A Street In Marienbad.
The Covered Promenade.
Among The Drinkers.
King Edward VII. AT MARIENBAD.
Of late years, in the month of August, Marienbad has beheld among its visitors the king of England. Dressed inconspicuously in a light gray suit, and crowned with nothing more imposing than a "Derby," or "Fedora," he makes his advent at the Kreuzbrunnen every morning about eight o'clock, drinks the amount of water which has been prescribed, and then walks briskly back and forth for half an hour along the shaded paths, accompanied by one or two friends. Unless one knew that Edward VII. was a "Kur-Gast"here, no stranger would suspect that this discreetly dressed and unobtrusive gentleman was the king of England and sovereign of the British Empire. Of course, the fact of his presence being known, he is immediately recognized by hundreds. Yet nothing could be less objectionable than the conduct of the crowd.

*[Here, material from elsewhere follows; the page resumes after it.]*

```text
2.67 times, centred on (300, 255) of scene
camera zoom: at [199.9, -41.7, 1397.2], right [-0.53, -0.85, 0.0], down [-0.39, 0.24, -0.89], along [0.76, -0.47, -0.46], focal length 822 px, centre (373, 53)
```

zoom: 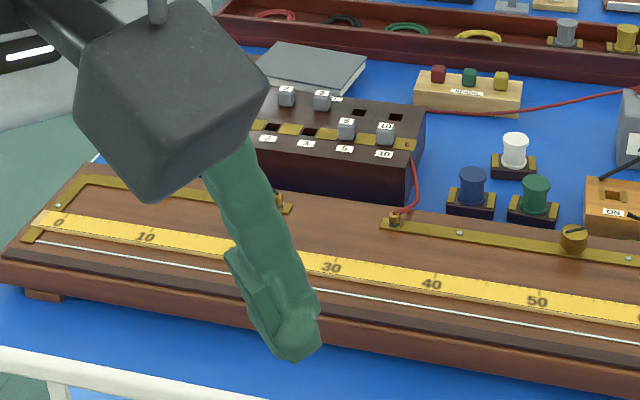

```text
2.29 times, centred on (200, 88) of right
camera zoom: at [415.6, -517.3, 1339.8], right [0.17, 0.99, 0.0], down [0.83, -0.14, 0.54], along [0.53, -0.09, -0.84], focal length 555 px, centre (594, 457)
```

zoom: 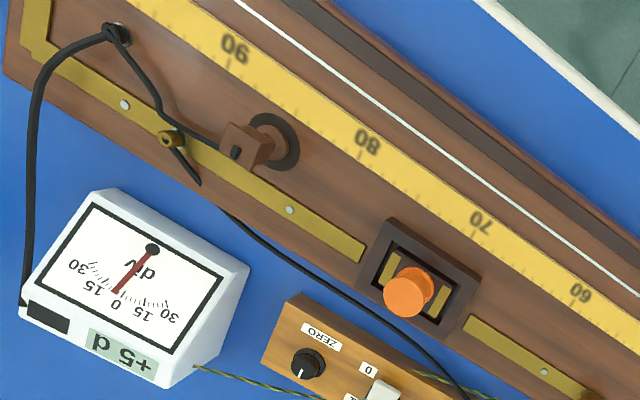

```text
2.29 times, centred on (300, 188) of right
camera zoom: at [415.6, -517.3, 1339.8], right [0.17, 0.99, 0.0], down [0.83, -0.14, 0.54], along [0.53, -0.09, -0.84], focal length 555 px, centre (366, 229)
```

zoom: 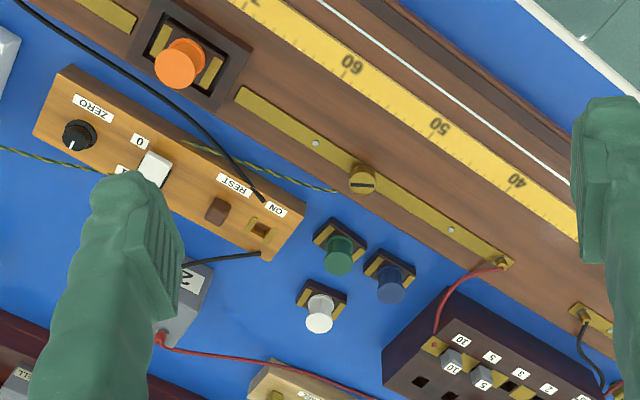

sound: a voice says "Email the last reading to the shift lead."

The mayor of Marienbad always issues a request that people shall not press upon and stare at the distinguished guest; and this, so far as I was able to observe, is carefully complied with by the promenaders. Accustomed for so many years to public scrutiny, King Edward has acquired the art of looking without noticing. Spectators do not catch his eye. The royal gaze goes over or below their faces. It is quite plain that, although vaguely conscious of their presence, he does not actually see them. This mastery of the optic nerve must be extremely difficult; but what a lesson it suggests to ordinary mortals! Does not the secret of a happy life consist in not observing things too closely? How true it is, that if we look for trouble we shall find it. Ah, the supreme felicity of not beholding all that others find to criticise, - the blemishes in works of art, the faults of friends, the small defects of character in those we love, the trifling exploitations of a tradesman, the imperfections of well-meaning servants, the one bad apple on a fruitful tree, the spots and not the splendor of the sun!